§ PROBLEM DETAILS: Every line in the listing below from the one with "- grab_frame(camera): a" through the one with "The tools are" is to be reproduced exactly, both ends included; leave out the rest. Use a Markdown table whose columns are Position (a running number) and Text (the line), and skip blank lines.

___

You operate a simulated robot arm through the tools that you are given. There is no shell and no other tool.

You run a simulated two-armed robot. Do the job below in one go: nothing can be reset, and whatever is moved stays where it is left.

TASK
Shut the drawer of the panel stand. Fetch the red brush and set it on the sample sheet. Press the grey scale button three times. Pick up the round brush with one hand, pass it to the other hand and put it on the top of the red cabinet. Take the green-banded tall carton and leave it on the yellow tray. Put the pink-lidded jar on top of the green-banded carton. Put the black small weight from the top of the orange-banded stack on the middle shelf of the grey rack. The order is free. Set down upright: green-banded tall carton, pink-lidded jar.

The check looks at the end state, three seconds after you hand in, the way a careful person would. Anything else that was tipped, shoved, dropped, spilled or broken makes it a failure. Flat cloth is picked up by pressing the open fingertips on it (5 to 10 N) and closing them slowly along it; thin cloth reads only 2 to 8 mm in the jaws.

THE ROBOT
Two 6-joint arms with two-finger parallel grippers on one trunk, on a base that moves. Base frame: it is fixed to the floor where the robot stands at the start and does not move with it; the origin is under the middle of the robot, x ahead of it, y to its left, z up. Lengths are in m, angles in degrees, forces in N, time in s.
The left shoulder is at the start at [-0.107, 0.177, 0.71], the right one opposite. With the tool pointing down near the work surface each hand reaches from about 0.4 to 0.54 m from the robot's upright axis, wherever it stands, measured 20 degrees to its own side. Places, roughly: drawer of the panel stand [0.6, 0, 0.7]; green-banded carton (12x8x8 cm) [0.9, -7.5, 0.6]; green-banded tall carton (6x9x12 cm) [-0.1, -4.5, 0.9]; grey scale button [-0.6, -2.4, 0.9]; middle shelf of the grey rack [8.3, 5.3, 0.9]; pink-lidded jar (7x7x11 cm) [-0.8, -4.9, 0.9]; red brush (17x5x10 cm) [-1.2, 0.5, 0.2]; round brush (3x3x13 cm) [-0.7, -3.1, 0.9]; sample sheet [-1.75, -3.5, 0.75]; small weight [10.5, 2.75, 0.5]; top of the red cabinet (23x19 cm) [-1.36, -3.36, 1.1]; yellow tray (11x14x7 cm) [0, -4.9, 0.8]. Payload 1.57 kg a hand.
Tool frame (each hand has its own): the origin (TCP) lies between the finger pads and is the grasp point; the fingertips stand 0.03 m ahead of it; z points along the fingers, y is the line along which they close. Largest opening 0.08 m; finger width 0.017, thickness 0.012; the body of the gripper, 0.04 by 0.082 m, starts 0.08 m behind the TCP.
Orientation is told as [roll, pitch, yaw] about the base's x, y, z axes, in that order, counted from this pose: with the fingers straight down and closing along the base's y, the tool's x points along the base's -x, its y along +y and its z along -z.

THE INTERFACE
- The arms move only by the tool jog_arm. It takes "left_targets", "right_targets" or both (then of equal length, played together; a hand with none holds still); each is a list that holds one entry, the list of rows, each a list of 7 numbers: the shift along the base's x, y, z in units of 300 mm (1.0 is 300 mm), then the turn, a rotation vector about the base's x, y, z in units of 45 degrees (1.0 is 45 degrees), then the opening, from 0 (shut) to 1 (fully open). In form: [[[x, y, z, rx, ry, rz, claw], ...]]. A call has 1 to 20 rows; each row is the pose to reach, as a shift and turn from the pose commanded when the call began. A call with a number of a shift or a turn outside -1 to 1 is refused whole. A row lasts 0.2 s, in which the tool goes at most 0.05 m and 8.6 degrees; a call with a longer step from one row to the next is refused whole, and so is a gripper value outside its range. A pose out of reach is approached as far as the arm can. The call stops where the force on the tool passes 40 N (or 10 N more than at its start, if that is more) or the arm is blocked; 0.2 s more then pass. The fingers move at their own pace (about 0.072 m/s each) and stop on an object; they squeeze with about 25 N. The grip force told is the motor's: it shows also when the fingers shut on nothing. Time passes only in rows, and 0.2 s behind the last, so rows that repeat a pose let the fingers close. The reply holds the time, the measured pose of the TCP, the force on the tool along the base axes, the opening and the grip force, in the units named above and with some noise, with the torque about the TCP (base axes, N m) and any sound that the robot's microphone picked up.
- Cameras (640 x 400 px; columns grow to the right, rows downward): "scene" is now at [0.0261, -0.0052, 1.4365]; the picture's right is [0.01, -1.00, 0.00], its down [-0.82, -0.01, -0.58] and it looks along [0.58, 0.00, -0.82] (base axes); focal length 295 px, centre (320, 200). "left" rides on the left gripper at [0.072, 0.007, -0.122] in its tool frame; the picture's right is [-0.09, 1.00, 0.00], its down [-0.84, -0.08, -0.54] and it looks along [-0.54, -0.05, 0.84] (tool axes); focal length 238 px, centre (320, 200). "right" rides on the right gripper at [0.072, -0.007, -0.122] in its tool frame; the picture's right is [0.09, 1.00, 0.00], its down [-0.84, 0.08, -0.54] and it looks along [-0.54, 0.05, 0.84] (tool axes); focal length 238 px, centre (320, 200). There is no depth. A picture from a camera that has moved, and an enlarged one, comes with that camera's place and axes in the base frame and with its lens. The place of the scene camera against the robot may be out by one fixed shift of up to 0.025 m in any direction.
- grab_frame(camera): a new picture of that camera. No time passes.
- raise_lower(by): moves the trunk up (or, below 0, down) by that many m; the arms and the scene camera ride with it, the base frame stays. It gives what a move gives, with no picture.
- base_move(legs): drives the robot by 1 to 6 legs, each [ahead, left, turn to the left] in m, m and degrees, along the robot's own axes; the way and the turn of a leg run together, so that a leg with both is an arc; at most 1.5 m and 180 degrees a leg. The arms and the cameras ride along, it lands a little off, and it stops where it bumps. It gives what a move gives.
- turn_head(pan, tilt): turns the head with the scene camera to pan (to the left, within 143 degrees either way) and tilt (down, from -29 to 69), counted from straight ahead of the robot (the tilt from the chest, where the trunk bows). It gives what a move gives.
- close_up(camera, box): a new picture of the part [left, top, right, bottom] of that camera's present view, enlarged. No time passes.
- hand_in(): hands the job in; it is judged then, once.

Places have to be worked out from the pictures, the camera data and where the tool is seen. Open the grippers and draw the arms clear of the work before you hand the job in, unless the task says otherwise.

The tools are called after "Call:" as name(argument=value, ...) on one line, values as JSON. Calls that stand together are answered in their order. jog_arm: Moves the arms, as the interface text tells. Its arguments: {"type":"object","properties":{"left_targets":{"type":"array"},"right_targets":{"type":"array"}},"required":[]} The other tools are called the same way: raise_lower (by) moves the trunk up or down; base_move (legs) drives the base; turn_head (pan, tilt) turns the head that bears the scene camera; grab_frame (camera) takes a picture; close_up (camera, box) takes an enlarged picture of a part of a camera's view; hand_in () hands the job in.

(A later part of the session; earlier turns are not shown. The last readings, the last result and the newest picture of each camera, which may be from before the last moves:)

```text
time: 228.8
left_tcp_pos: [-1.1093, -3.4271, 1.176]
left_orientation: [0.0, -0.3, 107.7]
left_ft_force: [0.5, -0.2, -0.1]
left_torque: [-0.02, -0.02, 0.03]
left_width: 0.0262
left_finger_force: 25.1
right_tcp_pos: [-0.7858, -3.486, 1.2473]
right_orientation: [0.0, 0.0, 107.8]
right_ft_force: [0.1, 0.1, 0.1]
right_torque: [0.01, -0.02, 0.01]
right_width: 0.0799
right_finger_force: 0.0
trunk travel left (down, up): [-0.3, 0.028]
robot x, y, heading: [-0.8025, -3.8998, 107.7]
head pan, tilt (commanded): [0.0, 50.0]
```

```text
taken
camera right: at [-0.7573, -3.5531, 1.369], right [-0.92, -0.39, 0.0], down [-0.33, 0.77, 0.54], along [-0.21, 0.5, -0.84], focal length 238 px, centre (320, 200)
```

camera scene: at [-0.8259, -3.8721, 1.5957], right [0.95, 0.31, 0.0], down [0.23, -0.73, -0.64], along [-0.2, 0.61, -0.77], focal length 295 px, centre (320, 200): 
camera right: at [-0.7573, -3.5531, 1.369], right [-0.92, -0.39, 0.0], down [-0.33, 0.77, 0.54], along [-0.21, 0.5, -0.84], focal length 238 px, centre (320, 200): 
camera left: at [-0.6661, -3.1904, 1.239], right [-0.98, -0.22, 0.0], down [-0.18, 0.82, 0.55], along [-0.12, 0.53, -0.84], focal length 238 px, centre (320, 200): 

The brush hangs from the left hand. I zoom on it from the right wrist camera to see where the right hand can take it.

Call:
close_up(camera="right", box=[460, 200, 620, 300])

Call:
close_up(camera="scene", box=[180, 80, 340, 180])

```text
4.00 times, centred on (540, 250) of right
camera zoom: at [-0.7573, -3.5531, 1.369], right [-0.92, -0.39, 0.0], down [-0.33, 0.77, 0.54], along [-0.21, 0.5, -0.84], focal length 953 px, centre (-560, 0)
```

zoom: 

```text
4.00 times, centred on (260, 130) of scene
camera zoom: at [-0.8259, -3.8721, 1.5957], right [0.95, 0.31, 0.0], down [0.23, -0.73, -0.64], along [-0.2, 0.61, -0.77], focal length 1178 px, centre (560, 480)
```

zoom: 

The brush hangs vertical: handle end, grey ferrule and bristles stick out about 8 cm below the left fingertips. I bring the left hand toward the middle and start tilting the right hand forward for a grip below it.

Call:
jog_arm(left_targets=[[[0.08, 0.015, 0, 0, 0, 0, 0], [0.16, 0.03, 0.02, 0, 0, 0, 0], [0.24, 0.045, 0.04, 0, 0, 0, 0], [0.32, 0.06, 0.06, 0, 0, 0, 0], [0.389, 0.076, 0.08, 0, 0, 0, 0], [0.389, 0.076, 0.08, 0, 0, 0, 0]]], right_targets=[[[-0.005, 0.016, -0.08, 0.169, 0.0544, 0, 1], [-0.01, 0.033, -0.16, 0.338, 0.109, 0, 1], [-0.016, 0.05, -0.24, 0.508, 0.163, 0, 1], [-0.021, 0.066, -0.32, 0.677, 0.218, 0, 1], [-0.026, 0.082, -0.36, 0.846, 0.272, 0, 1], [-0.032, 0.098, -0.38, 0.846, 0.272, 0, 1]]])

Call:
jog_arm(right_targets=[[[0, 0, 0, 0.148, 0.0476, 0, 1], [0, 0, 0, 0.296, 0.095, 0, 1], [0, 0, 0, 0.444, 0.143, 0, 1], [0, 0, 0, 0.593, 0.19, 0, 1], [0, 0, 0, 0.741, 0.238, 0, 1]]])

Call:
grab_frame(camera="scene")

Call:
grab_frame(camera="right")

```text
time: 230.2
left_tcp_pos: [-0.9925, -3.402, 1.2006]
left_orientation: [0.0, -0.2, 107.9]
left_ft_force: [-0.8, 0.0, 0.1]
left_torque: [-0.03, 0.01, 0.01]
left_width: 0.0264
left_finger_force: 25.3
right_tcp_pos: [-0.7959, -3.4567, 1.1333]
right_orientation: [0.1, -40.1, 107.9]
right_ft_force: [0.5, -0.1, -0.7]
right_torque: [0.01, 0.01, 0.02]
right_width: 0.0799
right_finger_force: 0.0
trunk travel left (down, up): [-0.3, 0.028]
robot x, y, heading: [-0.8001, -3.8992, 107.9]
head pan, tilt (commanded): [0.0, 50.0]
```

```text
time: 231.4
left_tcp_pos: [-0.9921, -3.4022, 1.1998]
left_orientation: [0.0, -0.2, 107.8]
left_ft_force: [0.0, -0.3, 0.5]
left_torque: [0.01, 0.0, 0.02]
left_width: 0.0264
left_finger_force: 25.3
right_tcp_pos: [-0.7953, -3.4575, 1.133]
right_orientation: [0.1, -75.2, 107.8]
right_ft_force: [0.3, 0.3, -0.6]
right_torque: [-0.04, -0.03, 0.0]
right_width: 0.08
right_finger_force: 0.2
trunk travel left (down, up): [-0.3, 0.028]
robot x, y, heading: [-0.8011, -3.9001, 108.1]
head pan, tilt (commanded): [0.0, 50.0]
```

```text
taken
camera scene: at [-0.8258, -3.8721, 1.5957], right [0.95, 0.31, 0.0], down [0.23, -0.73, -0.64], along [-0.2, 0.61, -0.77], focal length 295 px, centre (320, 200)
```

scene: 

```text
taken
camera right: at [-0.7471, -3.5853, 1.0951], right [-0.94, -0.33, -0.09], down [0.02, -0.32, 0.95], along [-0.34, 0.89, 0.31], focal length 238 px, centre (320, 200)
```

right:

___

§ OUTPUT OF THE EXERCISE:
| Position | Text |
|---|---|
| 1 | - grab_frame(camera): a new picture of that camera. No time passes. |
| 2 | - raise_lower(by): moves the trunk up (or, below 0, down) by that many m; the arms and the scene camera ride with it, the base frame stays. It gives what a move gives, with no picture. |
| 3 | - base_move(legs): drives the robot by 1 to 6 legs, each [ahead, left, turn to the left] in m, m and degrees, along the robot's own axes; the way and the turn of a leg run together, so that a leg with both is an arc; at most 1.5 m and 180 degrees a leg. The arms and the cameras ride along, it lands a little off, and it stops where it bumps. It gives what a move gives. |
| 4 | - turn_head(pan, tilt): turns the head with the scene camera to pan (to the left, within 143 degrees either way) and tilt (down, from -29 to 69), counted from straight ahead of the robot (the tilt from the chest, where the trunk bows). It gives what a move gives. |
| 5 | - close_up(camera, box): a new picture of the part [left, top, right, bottom] of that camera's present view, enlarged. No time passes. |
| 6 | - hand_in(): hands the job in; it is judged then, once. |
| 7 | Places have to be worked out from the pictures, the camera data and where the tool is seen. Open the grippers and draw the arms clear of the work before you hand the job in, unless the task says otherwise. |
| 8 | The tools are called after "Call:" as name(argument=value, ...) on one line, values as JSON. Calls that stand together are answered in their order. jog_arm: Moves the arms, as the interface text tells. Its arguments: {"type":"object","properties":{"left_targets":{"type":"array"},"right_targets":{"type":"array"}},"required":[]} The other tools are called the same way: raise_lower (by) moves the trunk up or down; base_move (legs) drives the base; turn_head (pan, tilt) turns the head that bears the scene camera; grab_frame (camera) takes a picture; close_up (camera, box) takes an enlarged picture of a part of a camera's view; hand_in () hands the job in. |